- [WRITTEN TASKS]:
- 1) Your answer is an exact quotation from the source extract: it starts at "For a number" and ends at "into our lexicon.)".
- 2) Resume the source extract where it left off.

- [SOURCE EXTRACT]:
For a number of years, you could hardly have had a conversation with me where I didn’t drag out the chestnut, “To a man with a hammer, everything looks like a nail.” I have a feeling that my love of that phrase was the result of years of therapy. Had I been spoon fed that concept early on, with the money I saved, I probably could now own a small island in the Caribbean. But what’s past is past. (“There’s no use crying over spilt milk.”)  In any event it doesn’t come up in my conversations much anymore (a healthy sign) although I do occasionally try to slip in a variation: “To a man with a hammer, everything looks like a Neil”. (This, along with my explanation of a toss-up situation as, “nine of one, three-quarters of a dozen of another” have yet to make it into our lexicon.)

"A Lost Ball in the Tall Weeds"

“A Lost Ball in the High Weeds”

I have to confess, I feel a bit shallow and uncomfortable writing about anything that doesn’t reference what’s going on in our country and the monstrosity that is the Trump administration. Which, as I’ve mentioned before, has been the impetus for my watching an unhealthy amount of MSNBC and CNN.  But if there’s a silver lining (I mean a very pale silver) it’s that I’ve been exposed to a couple of terrific new adages that I’ve added to the folder I have on my desktop.

- [INFORMATION SHOWN]:
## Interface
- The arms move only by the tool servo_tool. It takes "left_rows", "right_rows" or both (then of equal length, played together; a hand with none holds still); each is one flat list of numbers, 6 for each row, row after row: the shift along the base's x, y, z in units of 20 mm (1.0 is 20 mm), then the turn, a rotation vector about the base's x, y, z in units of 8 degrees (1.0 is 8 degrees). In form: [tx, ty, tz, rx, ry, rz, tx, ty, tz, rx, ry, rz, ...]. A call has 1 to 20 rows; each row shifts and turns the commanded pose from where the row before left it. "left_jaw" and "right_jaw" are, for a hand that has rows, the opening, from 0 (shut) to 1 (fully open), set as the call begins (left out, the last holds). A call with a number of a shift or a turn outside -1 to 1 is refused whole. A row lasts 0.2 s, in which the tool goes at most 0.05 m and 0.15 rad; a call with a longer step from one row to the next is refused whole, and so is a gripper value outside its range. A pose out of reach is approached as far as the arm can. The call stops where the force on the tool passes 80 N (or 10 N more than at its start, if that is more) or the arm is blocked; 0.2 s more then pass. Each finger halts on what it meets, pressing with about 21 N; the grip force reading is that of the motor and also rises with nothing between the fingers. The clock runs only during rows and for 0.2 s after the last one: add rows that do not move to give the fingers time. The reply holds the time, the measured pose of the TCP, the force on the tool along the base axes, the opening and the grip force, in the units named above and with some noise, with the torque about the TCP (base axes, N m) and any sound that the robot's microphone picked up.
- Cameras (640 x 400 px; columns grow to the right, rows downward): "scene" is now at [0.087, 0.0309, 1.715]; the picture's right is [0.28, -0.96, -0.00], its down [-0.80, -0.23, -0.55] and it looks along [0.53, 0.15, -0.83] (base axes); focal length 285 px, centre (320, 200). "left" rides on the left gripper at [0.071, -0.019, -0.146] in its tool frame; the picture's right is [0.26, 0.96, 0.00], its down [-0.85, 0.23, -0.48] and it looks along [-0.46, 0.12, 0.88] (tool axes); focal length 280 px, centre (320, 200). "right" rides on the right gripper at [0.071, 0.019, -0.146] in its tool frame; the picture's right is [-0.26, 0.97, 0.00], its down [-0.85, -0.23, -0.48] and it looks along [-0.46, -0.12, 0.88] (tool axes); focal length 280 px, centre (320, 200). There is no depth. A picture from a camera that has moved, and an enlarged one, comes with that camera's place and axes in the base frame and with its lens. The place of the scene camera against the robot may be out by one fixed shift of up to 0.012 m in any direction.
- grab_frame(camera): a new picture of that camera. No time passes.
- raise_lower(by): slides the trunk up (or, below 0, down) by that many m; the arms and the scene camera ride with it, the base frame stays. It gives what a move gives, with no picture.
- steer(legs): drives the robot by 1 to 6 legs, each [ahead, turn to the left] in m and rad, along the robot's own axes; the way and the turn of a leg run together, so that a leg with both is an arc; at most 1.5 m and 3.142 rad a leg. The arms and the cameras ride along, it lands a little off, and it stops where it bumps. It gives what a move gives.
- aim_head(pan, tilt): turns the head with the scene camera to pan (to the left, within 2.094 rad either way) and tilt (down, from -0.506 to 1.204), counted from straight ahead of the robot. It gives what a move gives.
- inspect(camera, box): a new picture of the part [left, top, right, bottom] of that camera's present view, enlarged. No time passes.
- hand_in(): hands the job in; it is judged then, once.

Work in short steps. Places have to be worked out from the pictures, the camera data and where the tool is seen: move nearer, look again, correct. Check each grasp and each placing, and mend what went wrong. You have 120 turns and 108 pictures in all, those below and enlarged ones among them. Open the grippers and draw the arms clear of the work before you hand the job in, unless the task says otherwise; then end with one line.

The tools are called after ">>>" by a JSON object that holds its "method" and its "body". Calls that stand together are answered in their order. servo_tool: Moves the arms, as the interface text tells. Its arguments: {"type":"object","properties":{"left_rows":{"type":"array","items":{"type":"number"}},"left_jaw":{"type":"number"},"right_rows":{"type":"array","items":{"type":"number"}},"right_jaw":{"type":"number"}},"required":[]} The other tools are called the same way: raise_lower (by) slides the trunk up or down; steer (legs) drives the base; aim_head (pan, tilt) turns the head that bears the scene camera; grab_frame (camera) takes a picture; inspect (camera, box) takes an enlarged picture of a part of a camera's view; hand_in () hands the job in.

- [THE REPLIES]:
- 1)
For a number of years, you could hardly have had a conversation with me where I didn’t drag out the chestnut, “To a man with a hammer, everything looks like a nail.” I have a feeling that my love of that phrase was the result of years of therapy. Had I been spoon fed that concept early on, with the money I saved, I probably could now own a small island in the Caribbean. But what’s past is past. (“There’s no use crying over spilt milk.”)  In any event it doesn’t come up in my conversations much anymore (a healthy sign) although I do occasionally try to slip in a variation: “To a man with a hammer, everything looks like a Neil”. (This, along with my explanation of a toss-up situation as, “nine of one, three-quarters of a dozen of another” have yet to make it into our lexicon.)

- 2)
One that I heard recently came from Mike Lupica, a sportswriter turned sometime political pundit, talking about the chances of Mr. Trump changing in any significant way from the vulgar, amoral, mean-spirited and empty person he has shown himself to be into someone else. Mr. Lupica thought that it wasn’t possible and put a fine point on it by quoting his grandfather’s saying, “If you’re born round, you don’t die square.”  Says it all, I think.

As maddening as the main character in this psycho-drama of our politics is, my largest frustration is with Congress, particularly Republican members of the House of Representatives who have proven that a worm has considerably more spine than they do. For most of these men and women, their job in the House is the best gig they’re ever going to have. Their self-interest is paramount and patriotism doesn’t count a whit. They are blind to anything or any information that might interfere with their holding on to their jobs. As my father put it, “It is difficult to get a man to understand something, when his salary depends on his not understanding it.”  Or maybe that was Upton Sinclair.  Whatever . . .I know it was one of them.

HIP, HIP hooray…

February 2, 2017

images

I’m just getting around to being a semblance of myself after having hip replacement surgery last week.  Any number of people (well . . . maybe just one) mentioned to me that having the surgery would be, if nothing else, a fun topic to write about. It isn’t.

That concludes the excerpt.